• _Request_: Every line below must be reproduced exactly. Copy them all.

• _Source excerpt_:
______
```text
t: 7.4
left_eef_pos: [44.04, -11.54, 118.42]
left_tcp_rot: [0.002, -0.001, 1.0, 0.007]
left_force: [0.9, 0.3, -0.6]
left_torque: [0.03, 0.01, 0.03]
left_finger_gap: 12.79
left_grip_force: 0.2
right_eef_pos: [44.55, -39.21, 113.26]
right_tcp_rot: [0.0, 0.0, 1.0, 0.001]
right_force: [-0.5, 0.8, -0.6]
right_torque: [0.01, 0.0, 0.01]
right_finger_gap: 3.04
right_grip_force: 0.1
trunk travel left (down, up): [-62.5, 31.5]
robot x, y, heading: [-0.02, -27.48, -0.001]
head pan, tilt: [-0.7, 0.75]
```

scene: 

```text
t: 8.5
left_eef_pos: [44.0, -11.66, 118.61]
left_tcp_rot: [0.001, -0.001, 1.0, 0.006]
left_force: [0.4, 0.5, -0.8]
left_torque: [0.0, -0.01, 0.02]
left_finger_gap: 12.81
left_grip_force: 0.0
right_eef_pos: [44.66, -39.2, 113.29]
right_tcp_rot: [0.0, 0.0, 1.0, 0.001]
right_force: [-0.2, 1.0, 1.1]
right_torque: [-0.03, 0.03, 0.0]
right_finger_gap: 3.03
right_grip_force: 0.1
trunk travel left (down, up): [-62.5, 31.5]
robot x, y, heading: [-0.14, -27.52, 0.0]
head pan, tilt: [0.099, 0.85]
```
______
• _The output_:
```text
t: 7.4
left_eef_pos: [44.04, -11.54, 118.42]
left_tcp_rot: [0.002, -0.001, 1.0, 0.007]
left_force: [0.9, 0.3, -0.6]
left_torque: [0.03, 0.01, 0.03]
left_finger_gap: 12.79
left_grip_force: 0.2
right_eef_pos: [44.55, -39.21, 113.26]
right_tcp_rot: [0.0, 0.0, 1.0, 0.001]
right_force: [-0.5, 0.8, -0.6]
right_torque: [0.01, 0.0, 0.01]
right_finger_gap: 3.04
right_grip_force: 0.1
trunk travel left (down, up): [-62.5, 31.5]
robot x, y, heading: [-0.02, -27.48, -0.001]
head pan, tilt: [-0.7, 0.75]
```

scene: 

```text
t: 8.5
left_eef_pos: [44.0, -11.66, 118.61]
left_tcp_rot: [0.001, -0.001, 1.0, 0.006]
left_force: [0.4, 0.5, -0.8]
left_torque: [0.0, -0.01, 0.02]
left_finger_gap: 12.81
left_grip_force: 0.0
right_eef_pos: [44.66, -39.2, 113.29]
right_tcp_rot: [0.0, 0.0, 1.0, 0.001]
right_force: [-0.2, 1.0, 1.1]
right_torque: [-0.03, 0.03, 0.0]
right_finger_gap: 3.03
right_grip_force: 0.1
trunk travel left (down, up): [-62.5, 31.5]
robot x, y, heading: [-0.14, -27.52, 0.0]
head pan, tilt: [0.099, 0.85]
```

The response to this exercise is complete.